Here are ten points to consider if you feel you are being bullied in the workplace:
- First, trust your inner voice which tells you that you are being targeted. The bully by nature is an insidious creature who needs control and is very skilled at not going too far so as to look innocent and not get caught. But make no mistake, the bully intends to injure and will strike again and again slowly depleting your sense of self. This process is insidious and often goes undetected by the target destroying their trust in themselves.
- Targets often feel embarrassed or even childish in raising their concerns and want to stuff their feelings, hoping that everything will go away. Admit this and talk to someone about it.
- If you think you might be a target of bullying, talk to a trusted friend and see if they smell a rat too. If so, proceed to explore the issue.
- It’s a good idea to keep a journal of all incidents between you and the bully. This enables you to see a pattern, reinforcing your confidence in the fact that you are being bullied. This process will also provide solid documentation should you decide to solicit legal help.
- When considering how to deal with difficult people, remember that a bully is very insecure. Sometimes the bully will leave you alone if you stand up to him. It’s important to weigh the situation, however to see whether this is advisable or if it will serve to further escalate their destructive tactics. Some bullies will back off while others will become more obstinate. Trust your instinct here and don’t act recklessly.
- As a target you may manifest a variety of symptoms that are confusing to you. Here are a few of them: sleep loss, fatigue, loss of self confidence, loss of appetite, nausea, dizziness, depression and even your primary relationships may suffer. Even though you like your job, you find yourself resisting going to work. If this is happening to you, trust your intuition and don’t ignore these symptoms; they are telling you something.
- As a target you may want to approach your HR department for help. Be aware however, that HR departments are not always helpful as they sometimes do not have solid awareness of ‘bullying’ or ‘how to deal with difficult people’. They may tend to treat the problem as ‘your problem’, refusing to see its larger systemic implications. Test the waters gently to see if your company representatives are ready to go to bat for you or turn a blind eye to your plight.
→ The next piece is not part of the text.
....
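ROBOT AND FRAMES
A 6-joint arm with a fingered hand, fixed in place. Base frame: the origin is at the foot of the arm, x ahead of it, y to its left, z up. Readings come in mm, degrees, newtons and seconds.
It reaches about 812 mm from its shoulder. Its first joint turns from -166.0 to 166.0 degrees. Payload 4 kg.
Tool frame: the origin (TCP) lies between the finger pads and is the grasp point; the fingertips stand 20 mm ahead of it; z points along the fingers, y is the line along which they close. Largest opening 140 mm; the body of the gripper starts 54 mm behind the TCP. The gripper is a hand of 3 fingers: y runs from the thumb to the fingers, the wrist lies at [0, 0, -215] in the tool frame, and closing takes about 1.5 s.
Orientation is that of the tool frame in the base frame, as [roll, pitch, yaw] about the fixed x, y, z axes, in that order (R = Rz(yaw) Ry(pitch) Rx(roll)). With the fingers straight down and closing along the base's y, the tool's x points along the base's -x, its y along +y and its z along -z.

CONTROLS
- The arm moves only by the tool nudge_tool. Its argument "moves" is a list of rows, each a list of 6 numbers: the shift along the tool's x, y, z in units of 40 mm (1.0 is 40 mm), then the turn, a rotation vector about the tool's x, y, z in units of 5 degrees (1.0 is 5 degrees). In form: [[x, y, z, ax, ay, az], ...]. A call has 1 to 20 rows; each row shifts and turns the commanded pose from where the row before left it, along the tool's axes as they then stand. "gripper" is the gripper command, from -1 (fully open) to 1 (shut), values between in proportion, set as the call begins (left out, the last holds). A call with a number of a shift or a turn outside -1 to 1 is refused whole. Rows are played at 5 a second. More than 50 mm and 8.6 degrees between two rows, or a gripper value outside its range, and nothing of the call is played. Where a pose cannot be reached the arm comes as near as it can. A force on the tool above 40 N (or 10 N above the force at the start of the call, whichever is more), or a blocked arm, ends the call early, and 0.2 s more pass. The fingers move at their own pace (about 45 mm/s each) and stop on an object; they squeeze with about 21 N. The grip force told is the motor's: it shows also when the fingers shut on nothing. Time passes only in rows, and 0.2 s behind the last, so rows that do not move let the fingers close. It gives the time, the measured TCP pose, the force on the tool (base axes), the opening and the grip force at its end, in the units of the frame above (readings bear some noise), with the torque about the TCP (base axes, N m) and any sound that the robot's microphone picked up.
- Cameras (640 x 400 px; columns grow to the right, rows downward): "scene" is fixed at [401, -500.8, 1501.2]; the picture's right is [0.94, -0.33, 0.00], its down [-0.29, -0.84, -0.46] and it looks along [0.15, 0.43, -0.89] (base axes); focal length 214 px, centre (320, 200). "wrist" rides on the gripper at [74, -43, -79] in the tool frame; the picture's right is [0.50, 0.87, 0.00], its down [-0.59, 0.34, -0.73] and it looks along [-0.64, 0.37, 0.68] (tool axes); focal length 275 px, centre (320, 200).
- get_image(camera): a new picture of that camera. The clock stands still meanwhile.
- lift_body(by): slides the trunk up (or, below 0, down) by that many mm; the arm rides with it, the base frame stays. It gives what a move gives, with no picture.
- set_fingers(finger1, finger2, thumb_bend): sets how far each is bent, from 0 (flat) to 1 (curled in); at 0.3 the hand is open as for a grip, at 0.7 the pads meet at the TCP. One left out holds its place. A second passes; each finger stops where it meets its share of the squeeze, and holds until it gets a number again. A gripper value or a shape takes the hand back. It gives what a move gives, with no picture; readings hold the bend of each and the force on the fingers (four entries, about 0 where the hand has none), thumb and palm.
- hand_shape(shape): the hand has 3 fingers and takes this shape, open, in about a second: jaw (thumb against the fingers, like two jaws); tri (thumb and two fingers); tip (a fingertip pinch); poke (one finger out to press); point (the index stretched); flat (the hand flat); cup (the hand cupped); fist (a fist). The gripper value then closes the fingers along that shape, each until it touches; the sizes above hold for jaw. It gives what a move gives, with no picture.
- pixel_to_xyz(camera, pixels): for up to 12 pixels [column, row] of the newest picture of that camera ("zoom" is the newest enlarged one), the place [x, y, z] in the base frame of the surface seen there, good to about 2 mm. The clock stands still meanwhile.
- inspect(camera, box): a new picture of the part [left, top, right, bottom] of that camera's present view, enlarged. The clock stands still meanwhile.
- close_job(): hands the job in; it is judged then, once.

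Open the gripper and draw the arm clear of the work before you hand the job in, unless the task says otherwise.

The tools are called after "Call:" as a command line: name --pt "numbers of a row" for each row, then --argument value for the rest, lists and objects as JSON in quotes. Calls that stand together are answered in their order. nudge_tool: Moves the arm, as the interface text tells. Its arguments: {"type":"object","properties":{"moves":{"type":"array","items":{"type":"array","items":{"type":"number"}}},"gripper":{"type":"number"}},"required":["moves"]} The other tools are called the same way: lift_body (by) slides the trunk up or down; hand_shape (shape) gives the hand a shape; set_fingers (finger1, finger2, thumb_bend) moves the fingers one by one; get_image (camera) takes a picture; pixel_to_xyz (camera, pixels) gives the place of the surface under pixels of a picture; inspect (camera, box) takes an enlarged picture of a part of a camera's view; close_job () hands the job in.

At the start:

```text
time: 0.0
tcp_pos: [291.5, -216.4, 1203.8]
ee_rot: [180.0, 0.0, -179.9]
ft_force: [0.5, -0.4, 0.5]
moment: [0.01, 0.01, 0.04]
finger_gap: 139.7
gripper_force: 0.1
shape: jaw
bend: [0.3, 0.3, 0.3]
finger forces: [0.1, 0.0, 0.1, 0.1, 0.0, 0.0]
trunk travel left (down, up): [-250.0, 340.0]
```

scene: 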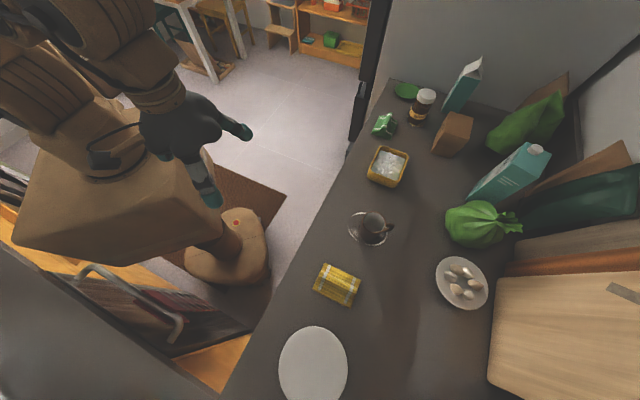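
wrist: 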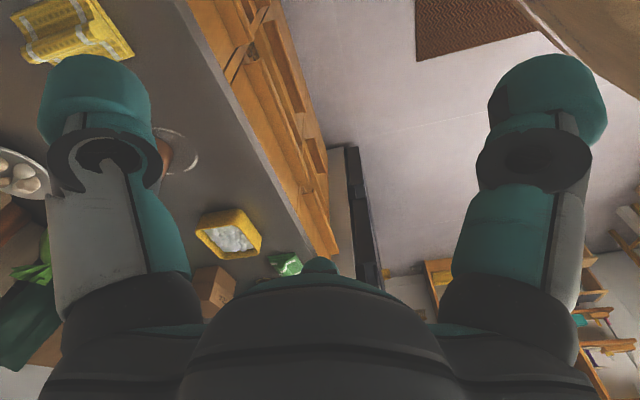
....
- How to deal with difficult people has also come to the attention of the legal community. When legislation is passed employers will be forced to address the issue. The working establishment has not yet fully recognized the gravity of this matter and in many cases seems content to turn the other way. In fact, many corporate structures promote aggressive and bully-like difficult people!
- The cost of bullying and working with difficult people in monetary and human capital is beyond comprehension. Job changes, sick time, legal bills, stress leave just to name a few, cost the employer dearly each year.
- It is important to take charge if you feel like you’re a victim of bullying. You cannot afford to ignore this pattern as it will slowly destroy you. Trust those closest to you and open yourself to their help during this difficult time. Also trust your hunch about bullying in your life. Be proactive and protect yourself.